A group of 900 scientists and scholars have issued a joint statement against the proposed bill saying use of religion as a legal criterion for determining Indian citizenship is disturbing
India's parliament is set to approve legislation preventing Muslim migrants from neighboring countries from receiving citizenship -- the next step in Prime Minister Narendra Modi's hardline Hindu nationalist program and one that's seen to go against the nation's secular constitution.
The controversial citizenship bill has sparked protests and fear around India, with lawyers working overtime to help millions at risk of being left stateless in the world's largest democracy.
People wait as officials check names on the National Register of Citizens at a government office in Assam on Aug. 31.
The Citizenship Amendment Bill is listed to come before India's Parliament for approval on Monday. The proposed changes will allow citizenship for Hindus, Sikhs, Buddhists, Jains, Parsis, and Christians who illegally migrated to India from Afghanistan, Bangladesh, and Pakistan. It excludes Muslims and immigrants from India's non-Muslim majority neighbors.
If passed as expected, the move threatens the secular foundation of the world's second-most populous nation and its constitution that treats all religions equally. As for Modi, it's a third major move out of his right wing playbook since retaining power earlier this year that adversely affects the country's Muslim minority population.
Members of the Indian security forces patrol a street in the Old Town of Srinagar, Jammu and Kashmir on Aug. 30.

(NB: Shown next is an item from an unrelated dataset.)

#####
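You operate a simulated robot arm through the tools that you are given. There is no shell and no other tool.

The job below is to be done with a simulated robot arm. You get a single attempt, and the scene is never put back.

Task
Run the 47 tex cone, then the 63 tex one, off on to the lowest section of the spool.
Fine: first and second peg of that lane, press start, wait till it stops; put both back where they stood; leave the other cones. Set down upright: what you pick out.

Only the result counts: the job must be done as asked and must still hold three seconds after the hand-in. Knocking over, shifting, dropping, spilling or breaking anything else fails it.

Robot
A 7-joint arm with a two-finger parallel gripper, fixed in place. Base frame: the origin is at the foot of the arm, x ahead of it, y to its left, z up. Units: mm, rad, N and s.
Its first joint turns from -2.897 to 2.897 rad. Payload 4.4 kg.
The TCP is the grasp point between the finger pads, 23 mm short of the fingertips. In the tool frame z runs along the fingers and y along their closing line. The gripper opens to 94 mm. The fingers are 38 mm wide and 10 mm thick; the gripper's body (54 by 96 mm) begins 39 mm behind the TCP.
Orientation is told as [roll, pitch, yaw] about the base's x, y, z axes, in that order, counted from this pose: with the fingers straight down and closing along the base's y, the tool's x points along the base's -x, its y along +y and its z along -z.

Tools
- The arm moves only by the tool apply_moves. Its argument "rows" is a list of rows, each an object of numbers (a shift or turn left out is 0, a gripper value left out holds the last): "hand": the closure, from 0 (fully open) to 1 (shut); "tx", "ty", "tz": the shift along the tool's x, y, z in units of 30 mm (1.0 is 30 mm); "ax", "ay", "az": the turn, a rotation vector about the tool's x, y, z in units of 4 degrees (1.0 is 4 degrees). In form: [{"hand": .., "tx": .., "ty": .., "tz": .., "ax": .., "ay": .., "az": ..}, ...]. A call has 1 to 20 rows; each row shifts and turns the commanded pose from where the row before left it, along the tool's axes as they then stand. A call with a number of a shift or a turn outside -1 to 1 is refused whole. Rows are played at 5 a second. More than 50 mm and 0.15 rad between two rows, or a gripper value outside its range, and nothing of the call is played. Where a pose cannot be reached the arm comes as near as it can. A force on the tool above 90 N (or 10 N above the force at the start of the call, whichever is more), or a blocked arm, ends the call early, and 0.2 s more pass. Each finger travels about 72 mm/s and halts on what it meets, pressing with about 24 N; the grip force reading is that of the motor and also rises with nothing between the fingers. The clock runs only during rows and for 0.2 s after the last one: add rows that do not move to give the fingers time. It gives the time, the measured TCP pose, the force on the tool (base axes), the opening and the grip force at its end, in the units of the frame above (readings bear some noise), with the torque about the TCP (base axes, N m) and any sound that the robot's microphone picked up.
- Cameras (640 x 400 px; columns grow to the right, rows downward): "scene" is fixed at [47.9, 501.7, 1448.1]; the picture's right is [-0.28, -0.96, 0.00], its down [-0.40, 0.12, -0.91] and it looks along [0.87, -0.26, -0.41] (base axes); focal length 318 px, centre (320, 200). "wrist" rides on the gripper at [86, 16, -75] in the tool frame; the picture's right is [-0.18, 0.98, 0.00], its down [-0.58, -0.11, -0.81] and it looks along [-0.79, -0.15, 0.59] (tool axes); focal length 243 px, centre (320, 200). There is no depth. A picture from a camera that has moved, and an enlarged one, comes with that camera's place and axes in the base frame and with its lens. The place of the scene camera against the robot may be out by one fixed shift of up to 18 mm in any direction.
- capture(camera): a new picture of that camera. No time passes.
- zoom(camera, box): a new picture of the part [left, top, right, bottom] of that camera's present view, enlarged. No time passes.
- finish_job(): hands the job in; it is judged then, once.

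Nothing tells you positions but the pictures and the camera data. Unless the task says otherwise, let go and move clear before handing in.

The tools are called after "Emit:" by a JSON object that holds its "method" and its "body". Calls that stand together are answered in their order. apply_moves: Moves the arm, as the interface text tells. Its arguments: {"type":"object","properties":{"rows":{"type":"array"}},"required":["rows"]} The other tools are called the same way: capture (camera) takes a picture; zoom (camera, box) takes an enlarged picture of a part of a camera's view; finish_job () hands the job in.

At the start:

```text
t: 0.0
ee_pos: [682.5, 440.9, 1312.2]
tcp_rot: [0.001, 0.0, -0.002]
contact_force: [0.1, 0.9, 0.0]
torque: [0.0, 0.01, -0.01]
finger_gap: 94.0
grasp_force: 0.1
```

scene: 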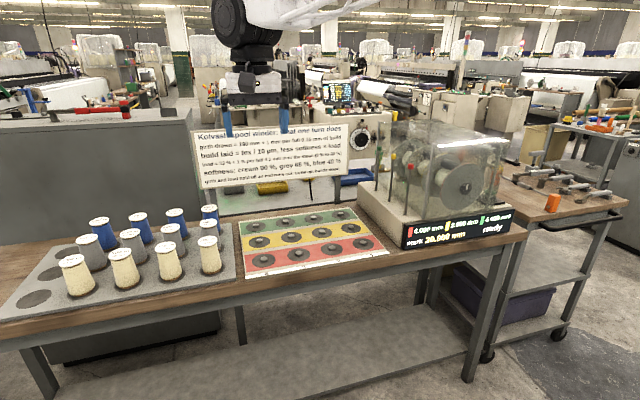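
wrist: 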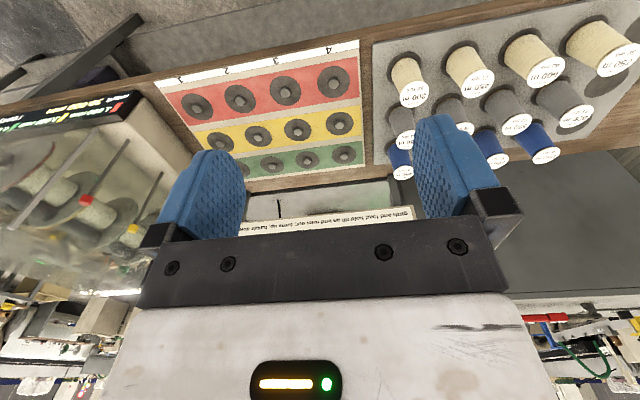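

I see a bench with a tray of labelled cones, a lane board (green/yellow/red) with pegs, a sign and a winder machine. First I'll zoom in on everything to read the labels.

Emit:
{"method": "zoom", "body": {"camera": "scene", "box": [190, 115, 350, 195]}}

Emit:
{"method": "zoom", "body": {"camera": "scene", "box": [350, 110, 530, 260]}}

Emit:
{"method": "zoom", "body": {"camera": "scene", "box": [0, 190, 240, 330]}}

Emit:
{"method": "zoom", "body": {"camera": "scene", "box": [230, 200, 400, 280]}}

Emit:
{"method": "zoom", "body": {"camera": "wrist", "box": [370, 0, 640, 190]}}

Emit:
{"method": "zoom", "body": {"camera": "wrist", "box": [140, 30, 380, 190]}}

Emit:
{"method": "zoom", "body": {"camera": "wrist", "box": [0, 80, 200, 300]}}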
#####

On Aug. 5 India scrapped nearly seven decades of autonomy in the Muslim-majority region of Kashmir. Just three weeks later in the northeastern state of Assam some 1.9 million people, mostly Muslims, faced the risk of losing their Indian citizenship as Modi's government seeks to enforce a National Register of Citizens to weed out illegal migrants. In November, Hindus won the Supreme Court case over a religious site disputed for centuries in northern city of Ayodhya. Modi's Bharatiya Janata Party had promised a grand temple there.
"This is a clear sign that the Hindu right in India have been emboldened to push forward with their agenda," said Katharine Adeney, director of the University of Nottingham Asia Research Institute who specializes in South Asia politics and ethnic conflict. "What it will do is to contribute to a growing sense of insecurity for the Muslim populations across India," Adeney said, noting it was "hugely symbolic and undermines the neutrality of the Indian state to its religious groups."
A spokesman from the Home Ministry on Friday declined to answer questions on the legislation, saying he might comment once the bill is tabled in parliament.
Anas Tanwir is traveling across the country, organizing workshops to raise awareness to ensure people are prepared for the changes, particularly among Muslims and poor sections of society.
"The Citizenship Amendment Bill is the first step toward a change in the nature of the nation," said Tanwir, a lawyer working against the proposed law who runs the Indian Civil Liberties Union. "This is the government of India saying that India is the custodian of all the Hindus," he said. "People are either unaware or they are very scared. No one wants to face a this kind of situation."
Demonstrators protest against the citizenship amendment bill in New Delhi on Dec. 7.
A group of 900 scientists and scholars have issued a joint statement against the proposed bill saying use of religion as a legal criterion for determining Indian citizenship is disturbing. Activists have organized protest meetings and sit-ins in various cities including Hyderabad, Lucknow, Mysore, Pune, Bengaluru and New Delhi. If approved by the Parliament, the law is likely to be challenged in the courts.
The government says the changes are intended to protect religious minorities escaping persecution from neighboring Muslim-majority countries. Home Minister Amit Shah has defended it, saying Muslims do not face persecution in Afghanistan, Pakistan and Bangladesh and therefore do not qualify. "If someone comes here to earn a livelihood or to disrupt law and order, then they are intruders," Shah said in recent a TV interview.
The changes in citizenship law and the National Registry of Citizens intended to expel illegal immigrants were key election promises by Modi's Bharatiya Janata Party. Shah had clarified in election rallies that Hindus, Sikhs, Jains and Buddhists don't have to fear the changes and will not have to leave India.
When the proposed nationwide National Register of Citizens is prepared, people excluded from the list will be required to prove their Indian citizenship before a tribunal or risk detention or deportation. Last month, the government informed the Parliament that 988 so-called foreigners were being held in six detention centers in Assam.
This will be the second attempt by the Modi administration to amend citizenship law. In January, the legislation was passed in the lower house of parliament but lapsed as the upper house didn't take it up.